## Begin AVAILABLE DATA

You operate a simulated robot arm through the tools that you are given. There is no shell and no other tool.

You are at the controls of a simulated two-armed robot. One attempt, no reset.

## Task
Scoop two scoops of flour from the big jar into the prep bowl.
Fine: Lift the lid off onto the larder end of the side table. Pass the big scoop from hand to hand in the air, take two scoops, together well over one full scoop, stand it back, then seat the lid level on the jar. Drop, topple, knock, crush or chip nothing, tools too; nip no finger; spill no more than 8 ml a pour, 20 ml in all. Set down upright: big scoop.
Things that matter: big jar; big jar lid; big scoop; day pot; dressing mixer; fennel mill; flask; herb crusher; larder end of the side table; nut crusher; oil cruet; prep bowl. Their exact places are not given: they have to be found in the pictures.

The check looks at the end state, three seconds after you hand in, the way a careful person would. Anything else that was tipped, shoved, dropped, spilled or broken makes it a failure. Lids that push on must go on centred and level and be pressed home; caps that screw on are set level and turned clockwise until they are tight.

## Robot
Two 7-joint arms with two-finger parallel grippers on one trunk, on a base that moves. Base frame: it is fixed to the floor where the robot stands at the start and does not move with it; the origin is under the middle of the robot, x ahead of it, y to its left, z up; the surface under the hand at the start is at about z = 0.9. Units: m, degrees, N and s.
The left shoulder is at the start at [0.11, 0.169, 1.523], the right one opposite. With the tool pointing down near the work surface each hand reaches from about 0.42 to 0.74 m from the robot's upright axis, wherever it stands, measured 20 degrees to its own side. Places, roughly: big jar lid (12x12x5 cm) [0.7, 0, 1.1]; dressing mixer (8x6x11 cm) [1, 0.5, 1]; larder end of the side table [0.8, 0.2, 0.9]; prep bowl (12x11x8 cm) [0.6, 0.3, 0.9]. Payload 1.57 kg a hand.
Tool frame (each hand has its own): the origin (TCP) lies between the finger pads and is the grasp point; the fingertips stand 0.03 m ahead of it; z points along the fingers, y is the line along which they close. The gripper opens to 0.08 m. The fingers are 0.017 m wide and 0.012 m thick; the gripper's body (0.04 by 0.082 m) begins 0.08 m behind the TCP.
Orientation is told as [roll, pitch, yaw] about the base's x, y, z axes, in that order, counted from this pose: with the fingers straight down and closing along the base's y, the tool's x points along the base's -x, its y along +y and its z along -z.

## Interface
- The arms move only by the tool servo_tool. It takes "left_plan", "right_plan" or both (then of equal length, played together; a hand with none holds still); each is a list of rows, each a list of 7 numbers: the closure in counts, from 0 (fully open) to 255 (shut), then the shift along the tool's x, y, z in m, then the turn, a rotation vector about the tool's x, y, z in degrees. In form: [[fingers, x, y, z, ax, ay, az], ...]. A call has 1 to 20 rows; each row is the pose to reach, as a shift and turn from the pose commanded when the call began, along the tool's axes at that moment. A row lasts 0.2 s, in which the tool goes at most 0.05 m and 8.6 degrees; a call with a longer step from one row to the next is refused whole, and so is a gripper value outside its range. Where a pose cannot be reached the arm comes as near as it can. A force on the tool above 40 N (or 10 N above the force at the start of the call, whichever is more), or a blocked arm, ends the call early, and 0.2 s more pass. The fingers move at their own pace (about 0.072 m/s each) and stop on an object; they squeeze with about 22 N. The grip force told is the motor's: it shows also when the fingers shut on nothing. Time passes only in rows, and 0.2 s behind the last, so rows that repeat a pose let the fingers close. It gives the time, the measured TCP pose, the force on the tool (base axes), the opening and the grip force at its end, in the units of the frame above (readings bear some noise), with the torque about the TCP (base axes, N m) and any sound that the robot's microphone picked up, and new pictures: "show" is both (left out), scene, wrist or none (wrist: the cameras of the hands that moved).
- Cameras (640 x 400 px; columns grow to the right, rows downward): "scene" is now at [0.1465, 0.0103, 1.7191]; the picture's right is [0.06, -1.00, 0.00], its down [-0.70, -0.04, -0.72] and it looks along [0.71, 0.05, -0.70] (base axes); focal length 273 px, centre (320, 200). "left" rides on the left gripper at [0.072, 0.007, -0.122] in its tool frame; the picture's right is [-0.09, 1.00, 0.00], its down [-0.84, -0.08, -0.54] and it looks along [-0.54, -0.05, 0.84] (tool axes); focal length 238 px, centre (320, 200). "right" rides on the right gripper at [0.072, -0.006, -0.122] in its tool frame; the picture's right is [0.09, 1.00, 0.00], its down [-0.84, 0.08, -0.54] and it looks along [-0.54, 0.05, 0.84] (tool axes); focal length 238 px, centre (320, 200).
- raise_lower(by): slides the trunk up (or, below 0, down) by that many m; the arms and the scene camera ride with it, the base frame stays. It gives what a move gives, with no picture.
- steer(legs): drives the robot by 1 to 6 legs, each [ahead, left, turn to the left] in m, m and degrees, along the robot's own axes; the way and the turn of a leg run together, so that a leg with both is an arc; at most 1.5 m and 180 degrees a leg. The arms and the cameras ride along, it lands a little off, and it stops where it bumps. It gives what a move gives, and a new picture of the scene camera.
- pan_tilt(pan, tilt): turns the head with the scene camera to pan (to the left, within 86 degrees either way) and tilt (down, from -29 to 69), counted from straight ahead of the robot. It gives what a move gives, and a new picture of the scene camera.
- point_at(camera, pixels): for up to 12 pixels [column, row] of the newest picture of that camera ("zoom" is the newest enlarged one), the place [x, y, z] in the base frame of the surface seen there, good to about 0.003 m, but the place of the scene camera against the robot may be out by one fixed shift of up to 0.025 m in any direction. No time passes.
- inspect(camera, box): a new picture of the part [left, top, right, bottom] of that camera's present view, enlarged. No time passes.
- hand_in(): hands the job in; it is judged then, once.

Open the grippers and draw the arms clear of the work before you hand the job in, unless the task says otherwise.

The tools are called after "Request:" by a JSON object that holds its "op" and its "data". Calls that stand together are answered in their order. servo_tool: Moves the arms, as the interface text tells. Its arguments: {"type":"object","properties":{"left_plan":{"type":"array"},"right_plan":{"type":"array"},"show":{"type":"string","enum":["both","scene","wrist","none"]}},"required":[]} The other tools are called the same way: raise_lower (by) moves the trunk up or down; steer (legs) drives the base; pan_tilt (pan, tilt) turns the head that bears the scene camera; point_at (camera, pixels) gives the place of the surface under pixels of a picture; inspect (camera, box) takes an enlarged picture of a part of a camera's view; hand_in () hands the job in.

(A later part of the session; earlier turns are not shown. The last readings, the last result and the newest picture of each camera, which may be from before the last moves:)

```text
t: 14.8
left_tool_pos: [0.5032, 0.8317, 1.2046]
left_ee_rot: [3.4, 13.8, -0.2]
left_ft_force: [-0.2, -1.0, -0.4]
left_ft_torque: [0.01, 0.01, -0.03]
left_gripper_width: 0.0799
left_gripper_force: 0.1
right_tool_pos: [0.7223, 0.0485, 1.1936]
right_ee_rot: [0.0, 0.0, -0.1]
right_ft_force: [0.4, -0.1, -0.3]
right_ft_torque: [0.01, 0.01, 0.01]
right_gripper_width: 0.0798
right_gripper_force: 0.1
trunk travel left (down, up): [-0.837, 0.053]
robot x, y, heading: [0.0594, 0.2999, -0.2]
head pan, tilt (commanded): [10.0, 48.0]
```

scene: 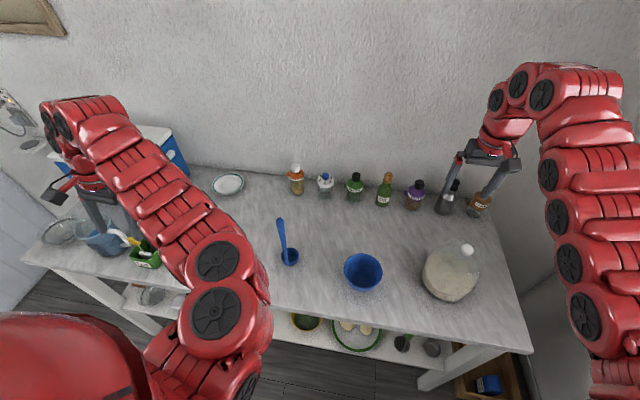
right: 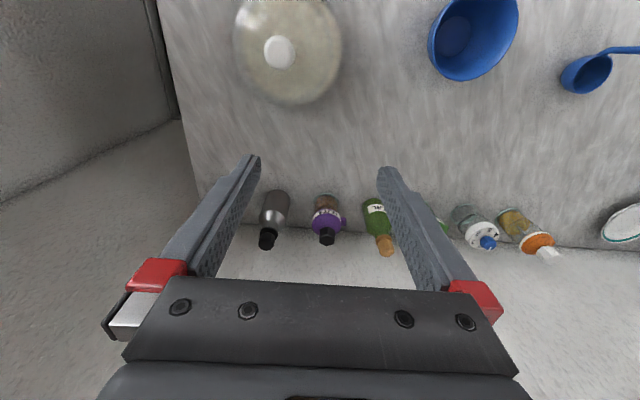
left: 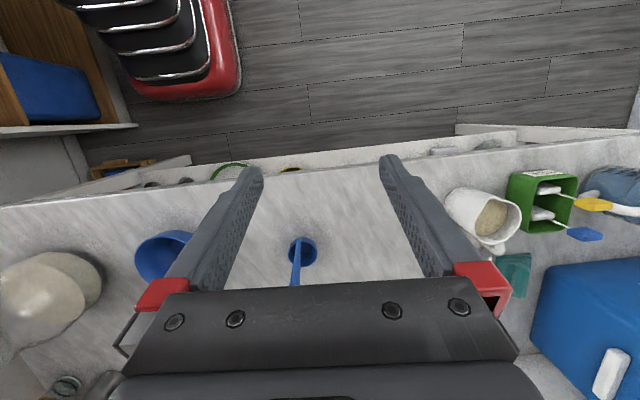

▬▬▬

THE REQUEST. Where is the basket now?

## End AVAILABLE DATA

THE REQUEST. Check each line above for "pixels" and return the ones that have it.

WRITTEN RESPONSE.
- point_at(camera, pixels): for up to 12 pixels [column, row] of the newest picture of that camera ("zoom" is the newest enlarged one), the place [x, y, z] in the base frame of the surface seen there, good to about 0.003 m, but the place of the scene camera against the robot may be out by one fixed shift of up to 0.025 m in any direction. No time passes.
The tools are called after "Request:" by a JSON object that holds its "op" and its "data". Calls that stand together are answered in their order. servo_tool: Moves the arms, as the interface text tells. Its arguments: {"type":"object","properties":{"left_plan":{"type":"array"},"right_plan":{"type":"array"},"show":{"type":"string","enum":["both","scene","wrist","none"]}},"required":[]} The other tools are called the same way: raise_lower (by) moves the trunk up or down; steer (legs) drives the base; pan_tilt (pan, tilt) turns the head that bears the scene camera; point_at (camera, pixels) gives the place of the surface under pixels of a picture; inspect (camera, box) takes an enlarged picture of a part of a camera's view; hand_in () hands the job in.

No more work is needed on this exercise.